Start of DOCUMENT EXCERPT

Everyone’s role is going to change radically as a result of Devolution Manchester, as Paul Holt, Director of Estates & Facilities, Stockport Foundation NHS Trust, explains to Jane Renton.
Devolution Manchester is going to change our world as we know it. It will also change the role of the Estates and Facilities Manager radically. As the NHS’s Chief Executive describes it, it will chart “a path to the greatest integration and devolution of care funding since the creation of the NHS in 1948.”
Greater Manchester is to be handed control of its entire £6bn NHS budget, representing at a stroke a quarter of the region’s entire public funding. Town Hall and local health leaders will be given control over every penny spent on public health, social care, GP services, mental health, acute services, and community care.
Significantly, from an Estates and Facilities perspective that transfer of power also includes control over the NHS workforce, regulation, information and a future in which buildings and cash are shared.
“While there are, as the Health Services Journal asserts, ‘many hard questions unanswered’, there is one incontestable fact and that is that health legislators and providers are putting more emphasis on the patient,” says Paul Holt.
“We, as Estates and Facilities Managers, have an expert role to play in supporting the provision of effective, efficient and proactive integrated care by creating the modern estate of the future.”
In raising one’s collective voice, however, it is no good simply harking back to the ‘good old days’, when the mythical Estates and Facilities Director of yesteryear enjoyed a seat on the Trust’s main board. In Holt’s view, this is the wrong approach.
“Many Trusts operate using principles commonly seen in the private sector with a turnover that would put many of them in the FTSE 250,” he adds.
However, there are obvious differences. The adoption of a private sector mentality has to be balanced with a delivery imbued with unshakeable public sector ethos – the patient need being greater than the concept of profit.
“Instead of recognising the strategic role of the Trust Board, we often continue talking in language that relates to maintenance backlogs, engineering problems or the need for more money to maintain cleaning standards.”
In meeting the challenge of a changing market, Holt believes estates professionals must demonstrate their understanding of both the consequences and benefits of the changing environment.

End of DOCUMENT EXCERPT

▶ _WHAT IS REQUIRED_: Provide the full wording of the document excerpt, which begins "Everyone’s role is".

Start of GIVEN INFORMATION

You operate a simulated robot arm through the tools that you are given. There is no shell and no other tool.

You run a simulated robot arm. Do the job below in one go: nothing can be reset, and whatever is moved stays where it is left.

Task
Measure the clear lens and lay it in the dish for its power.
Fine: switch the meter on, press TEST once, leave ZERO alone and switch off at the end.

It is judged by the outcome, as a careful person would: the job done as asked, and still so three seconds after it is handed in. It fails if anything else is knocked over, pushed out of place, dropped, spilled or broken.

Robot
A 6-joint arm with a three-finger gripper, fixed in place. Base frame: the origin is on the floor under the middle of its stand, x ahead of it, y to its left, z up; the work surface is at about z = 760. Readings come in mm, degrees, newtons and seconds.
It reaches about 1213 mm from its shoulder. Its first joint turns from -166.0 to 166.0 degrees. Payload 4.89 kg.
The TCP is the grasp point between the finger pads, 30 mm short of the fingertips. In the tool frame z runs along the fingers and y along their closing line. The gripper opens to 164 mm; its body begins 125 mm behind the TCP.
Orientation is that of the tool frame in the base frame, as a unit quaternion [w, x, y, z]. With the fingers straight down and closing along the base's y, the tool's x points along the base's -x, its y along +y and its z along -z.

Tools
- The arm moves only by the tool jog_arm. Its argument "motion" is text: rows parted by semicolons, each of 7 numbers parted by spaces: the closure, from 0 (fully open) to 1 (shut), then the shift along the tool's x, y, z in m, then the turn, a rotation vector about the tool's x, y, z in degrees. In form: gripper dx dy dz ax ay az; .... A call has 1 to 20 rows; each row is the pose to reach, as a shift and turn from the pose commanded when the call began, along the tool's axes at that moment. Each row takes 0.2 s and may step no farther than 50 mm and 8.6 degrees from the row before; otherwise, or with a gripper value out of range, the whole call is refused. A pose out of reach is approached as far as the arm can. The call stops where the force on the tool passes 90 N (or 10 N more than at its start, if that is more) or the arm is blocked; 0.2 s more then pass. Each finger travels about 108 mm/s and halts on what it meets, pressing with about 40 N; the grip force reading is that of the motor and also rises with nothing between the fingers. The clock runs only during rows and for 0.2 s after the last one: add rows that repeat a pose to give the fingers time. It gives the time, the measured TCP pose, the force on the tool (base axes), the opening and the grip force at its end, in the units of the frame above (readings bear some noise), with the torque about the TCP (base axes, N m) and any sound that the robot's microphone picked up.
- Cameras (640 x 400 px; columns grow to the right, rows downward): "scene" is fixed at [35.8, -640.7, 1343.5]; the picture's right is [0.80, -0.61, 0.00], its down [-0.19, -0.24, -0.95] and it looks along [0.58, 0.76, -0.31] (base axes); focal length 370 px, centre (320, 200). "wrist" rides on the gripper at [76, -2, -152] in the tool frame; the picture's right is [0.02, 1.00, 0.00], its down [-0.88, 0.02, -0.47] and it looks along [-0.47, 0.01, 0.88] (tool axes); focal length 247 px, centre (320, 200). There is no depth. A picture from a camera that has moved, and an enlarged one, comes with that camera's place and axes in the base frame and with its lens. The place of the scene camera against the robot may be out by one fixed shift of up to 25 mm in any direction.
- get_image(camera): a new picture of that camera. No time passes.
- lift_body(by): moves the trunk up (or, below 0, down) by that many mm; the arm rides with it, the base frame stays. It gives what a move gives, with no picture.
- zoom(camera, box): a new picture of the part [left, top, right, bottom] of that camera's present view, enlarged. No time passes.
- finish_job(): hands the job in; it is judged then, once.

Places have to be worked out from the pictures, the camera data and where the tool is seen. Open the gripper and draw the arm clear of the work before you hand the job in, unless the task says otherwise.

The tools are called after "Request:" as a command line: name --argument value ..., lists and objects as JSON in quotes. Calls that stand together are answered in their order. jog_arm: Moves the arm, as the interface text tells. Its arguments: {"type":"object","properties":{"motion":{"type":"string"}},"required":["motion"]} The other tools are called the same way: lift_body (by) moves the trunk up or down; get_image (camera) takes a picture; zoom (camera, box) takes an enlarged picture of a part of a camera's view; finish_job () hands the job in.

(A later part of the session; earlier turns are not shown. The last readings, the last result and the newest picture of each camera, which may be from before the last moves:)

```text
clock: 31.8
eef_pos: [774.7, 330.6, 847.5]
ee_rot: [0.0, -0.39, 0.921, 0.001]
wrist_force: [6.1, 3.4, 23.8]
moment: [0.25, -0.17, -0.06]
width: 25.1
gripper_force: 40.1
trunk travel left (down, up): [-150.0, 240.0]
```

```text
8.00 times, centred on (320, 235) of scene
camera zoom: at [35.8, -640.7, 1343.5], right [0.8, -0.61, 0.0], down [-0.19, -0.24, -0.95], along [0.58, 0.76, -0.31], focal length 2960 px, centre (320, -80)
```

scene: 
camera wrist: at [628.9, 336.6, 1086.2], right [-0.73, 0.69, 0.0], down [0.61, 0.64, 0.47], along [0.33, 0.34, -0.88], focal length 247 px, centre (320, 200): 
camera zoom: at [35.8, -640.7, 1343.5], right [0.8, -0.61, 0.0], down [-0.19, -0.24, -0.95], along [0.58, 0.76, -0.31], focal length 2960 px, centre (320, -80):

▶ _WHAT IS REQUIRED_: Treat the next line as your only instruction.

End of GIVEN INFORMATION

▶ _RESPONSE TO THIS TASK_:
Everyone’s role is going to change radically as a result of Devolution Manchester, as Paul Holt, Director of Estates & Facilities, Stockport Foundation NHS Trust, explains to Jane Renton.
Devolution Manchester is going to change our world as we know it. It will also change the role of the Estates and Facilities Manager radically. As the NHS’s Chief Executive describes it, it will chart “a path to the greatest integration and devolution of care funding since the creation of the NHS in 1948.”
Greater Manchester is to be handed control of its entire £6bn NHS budget, representing at a stroke a quarter of the region’s entire public funding. Town Hall and local health leaders will be given control over every penny spent on public health, social care, GP services, mental health, acute services, and community care.
Significantly, from an Estates and Facilities perspective that transfer of power also includes control over the NHS workforce, regulation, information and a future in which buildings and cash are shared.
“While there are, as the Health Services Journal asserts, ‘many hard questions unanswered’, there is one incontestable fact and that is that health legislators and providers are putting more emphasis on the patient,” says Paul Holt.
“We, as Estates and Facilities Managers, have an expert role to play in supporting the provision of effective, efficient and proactive integrated care by creating the modern estate of the future.”
In raising one’s collective voice, however, it is no good simply harking back to the ‘good old days’, when the mythical Estates and Facilities Director of yesteryear enjoyed a seat on the Trust’s main board. In Holt’s view, this is the wrong approach.
“Many Trusts operate using principles commonly seen in the private sector with a turnover that would put many of them in the FTSE 250,” he adds.
However, there are obvious differences. The adoption of a private sector mentality has to be balanced with a delivery imbued with unshakeable public sector ethos – the patient need being greater than the concept of profit.
“Instead of recognising the strategic role of the Trust Board, we often continue talking in language that relates to maintenance backlogs, engineering problems or the need for more money to maintain cleaning standards.”
In meeting the challenge of a changing market, Holt believes estates professionals must demonstrate their understanding of both the consequences and benefits of the changing environment.